> _Task statement_: Provide the full wording of the document segment, which begins "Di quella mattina".

> _Document segment_:
========================================================================
Di quella mattina di delirio Steve le ha raccontato che finito il turno in pastificio voleva andare a bere un cappuccino in un bar di Vallà, come faceva spesso. «Ho trovato l’arcangelo Gabriele». Difficile stabilire se sia una persona a cui lui, nella sua percezione distorta della realtà abbia affibbiato quel nome, oppure se si tratti di una delle visioni che popolano la sua mente. «I vicini mi hanno avvisato che c’era qualcuno che voleva uccidermi». Timori e deliri persecutori di cui gli amici si erano accorti da un po’: «Siamo diventati i suoi nemici. Ci accusava di volerlo avvelenare, ci bloccava sui social. Si guardava sempre intorno, convinto che tutti volessero fargli del male - raccontano Francesco e Claudia -. Era paranoico. Ormai avevamo paura di uscire con lui». I ragazzi avevano messo al corrente la famiglia di Steve, raccomandando che lo tenessero d’occhio. Anche fratelli, mamma e patrigno avevano notato che ultimamente Steve manifestava qualche disagio: «Ma abbiamo sottovalutato le avvisaglie. Mamma voleva mandarlo da uno psicologo, noi pensavamo che gli sarebbe passata» - dice il fratello Stefano, rammaricato. La famiglia vuole capire cosa ha fatto esplodere quella follia. Sono convinti che sia successo qualcosa nel frangente in cui è uscito di casa. Tra le 7 e le 8. Quando la mamma lo ha aggiunto a Vallà era fuori di sé. «Ci vediamo in paradiso» le ha detto prima di allontanarsi. Una frase in cui la famiglia ha letto un proposito suicida. Anche al pastificio Pasta Zara di Riese, dove il ragazzo lavorava da un paio di mesi come operaio i colleghi avevano notato atteggiamenti anomali.
========================================================================
> _Material_:
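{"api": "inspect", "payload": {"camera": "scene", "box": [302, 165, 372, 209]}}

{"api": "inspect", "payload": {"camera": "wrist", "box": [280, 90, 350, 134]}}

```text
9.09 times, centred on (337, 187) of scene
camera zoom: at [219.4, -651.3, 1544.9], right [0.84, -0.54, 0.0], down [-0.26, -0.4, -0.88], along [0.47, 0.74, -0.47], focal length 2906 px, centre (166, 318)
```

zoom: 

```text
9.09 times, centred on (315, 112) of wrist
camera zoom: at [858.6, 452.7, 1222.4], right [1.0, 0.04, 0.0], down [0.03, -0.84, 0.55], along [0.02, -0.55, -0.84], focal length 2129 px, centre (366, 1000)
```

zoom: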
========================================================================
> _Answer_:
Di quella mattina di delirio Steve le ha raccontato che finito il turno in pastificio voleva andare a bere un cappuccino in un bar di Vallà, come faceva spesso. «Ho trovato l’arcangelo Gabriele». Difficile stabilire se sia una persona a cui lui, nella sua percezione distorta della realtà abbia affibbiato quel nome, oppure se si tratti di una delle visioni che popolano la sua mente. «I vicini mi hanno avvisato che c’era qualcuno che voleva uccidermi». Timori e deliri persecutori di cui gli amici si erano accorti da un po’: «Siamo diventati i suoi nemici. Ci accusava di volerlo avvelenare, ci bloccava sui social. Si guardava sempre intorno, convinto che tutti volessero fargli del male - raccontano Francesco e Claudia -. Era paranoico. Ormai avevamo paura di uscire con lui». I ragazzi avevano messo al corrente la famiglia di Steve, raccomandando che lo tenessero d’occhio. Anche fratelli, mamma e patrigno avevano notato che ultimamente Steve manifestava qualche disagio: «Ma abbiamo sottovalutato le avvisaglie. Mamma voleva mandarlo da uno psicologo, noi pensavamo che gli sarebbe passata» - dice il fratello Stefano, rammaricato. La famiglia vuole capire cosa ha fatto esplodere quella follia. Sono convinti che sia successo qualcosa nel frangente in cui è uscito di casa. Tra le 7 e le 8. Quando la mamma lo ha aggiunto a Vallà era fuori di sé. «Ci vediamo in paradiso» le ha detto prima di allontanarsi. Una frase in cui la famiglia ha letto un proposito suicida. Anche al pastificio Pasta Zara di Riese, dove il ragazzo lavorava da un paio di mesi come operaio i colleghi avevano notato atteggiamenti anomali.